La réponse pour les pays qui cherchent à reproduire les succès asiatiques n’est pas d’essayer de transplanter la culture asiatique sur un terrain qui lui est étranger mais d’exploiter leurs propres traditions culturelles au profit des valeurs qui exaltent la discipline, le travail acharné et l’esprit d’entreprise

Pierre JUDET

09 / 1996

La plus étonnante histoire à succès de développement économique vient de l’Asie de l’Est ; lancée à partir du Japon, elle a dessiné un gigantesque croissant de prospérité jusqu’aux pays de l’Asie du Sud-Est. On a souvent mis en avant, pour expliquer ce mouvement, le rôle de la culture asiatique, en particulier de la tradition confucéenne encourageant : discipline, travail acharné, frugalité, respect de l’autorité et passion pour l’éducation. Mais le Confucianisme n’est pas seul en cause ; il faut compter également avec le Bouddhisme et le Shintoïsme.

Si les succès économiques asiatiques peuvent être expliqués par la culture, même partiellement, les implications pratiques en sont immenses. Dans ces conditions, le modèle asiatique peut-il en effet être appliqué par d’autres pays ? Si ce facteur est déterminant comment transférer par exemple le modèle asiatique en Afrique ? Pour répondre à cette question, une recherche a été entreprise sur la diaspora chinoise (50 millions de personnes). Dans la mesure où la grande majorité des entreprises chinoises de la diaspora relèvent de la propriété familiale, la culture familiale renforce le dévouement, l’oubli de soi, le pragmatisme discret, la cohésion et la souplesse de leur personnel. Cela a également des conséquences sur la taille de l’entreprise : la plupart de ces entreprises sont de petite taille.

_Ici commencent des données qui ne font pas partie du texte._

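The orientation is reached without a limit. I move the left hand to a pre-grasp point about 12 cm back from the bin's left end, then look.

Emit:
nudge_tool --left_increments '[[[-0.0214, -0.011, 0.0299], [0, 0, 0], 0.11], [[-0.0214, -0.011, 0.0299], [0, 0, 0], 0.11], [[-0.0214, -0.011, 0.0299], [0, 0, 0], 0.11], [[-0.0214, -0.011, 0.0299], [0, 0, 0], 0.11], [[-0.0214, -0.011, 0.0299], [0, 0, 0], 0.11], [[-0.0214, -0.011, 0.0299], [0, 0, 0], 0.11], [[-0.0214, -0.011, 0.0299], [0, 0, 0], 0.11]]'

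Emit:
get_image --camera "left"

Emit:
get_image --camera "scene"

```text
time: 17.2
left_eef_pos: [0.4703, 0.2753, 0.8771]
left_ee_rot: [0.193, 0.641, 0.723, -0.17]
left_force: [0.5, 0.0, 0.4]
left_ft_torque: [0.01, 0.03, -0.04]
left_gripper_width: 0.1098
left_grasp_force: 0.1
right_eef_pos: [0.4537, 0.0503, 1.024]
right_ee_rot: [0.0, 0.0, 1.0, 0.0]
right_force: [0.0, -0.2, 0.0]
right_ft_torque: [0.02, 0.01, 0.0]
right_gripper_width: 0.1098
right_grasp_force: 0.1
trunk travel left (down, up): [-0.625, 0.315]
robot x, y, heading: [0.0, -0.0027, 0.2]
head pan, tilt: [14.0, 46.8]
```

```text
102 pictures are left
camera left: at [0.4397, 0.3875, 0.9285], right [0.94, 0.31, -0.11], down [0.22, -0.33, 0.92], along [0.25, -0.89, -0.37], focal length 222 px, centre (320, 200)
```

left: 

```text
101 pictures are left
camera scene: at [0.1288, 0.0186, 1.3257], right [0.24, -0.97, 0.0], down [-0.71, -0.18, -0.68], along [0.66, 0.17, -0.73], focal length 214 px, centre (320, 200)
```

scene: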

A la question : à qui faire confiance ? les Chinois répondent : dans la famille proche. En général, cette caractéristique familiale a été une force lorsque les Chinois d’outre-mer entrent en concurrence économique avec d’autres groupes ethniques : Britanniques et autres occidentaux à Hong Kong, Malais et Indiens en Malaisie.

Mais s’il devenait nécessaire dans l’avenir de créer des organisations de grande taille, ces mêmes Chinois seraient-ils désavantagés ? Dans le cas malais par exemple, les Malais pourraient bénéficier d’une éthique musulmane modernisée leur procurant l’appui d’une loyauté transfamiliale qui ferait défaut aux entrepreneurs chinois.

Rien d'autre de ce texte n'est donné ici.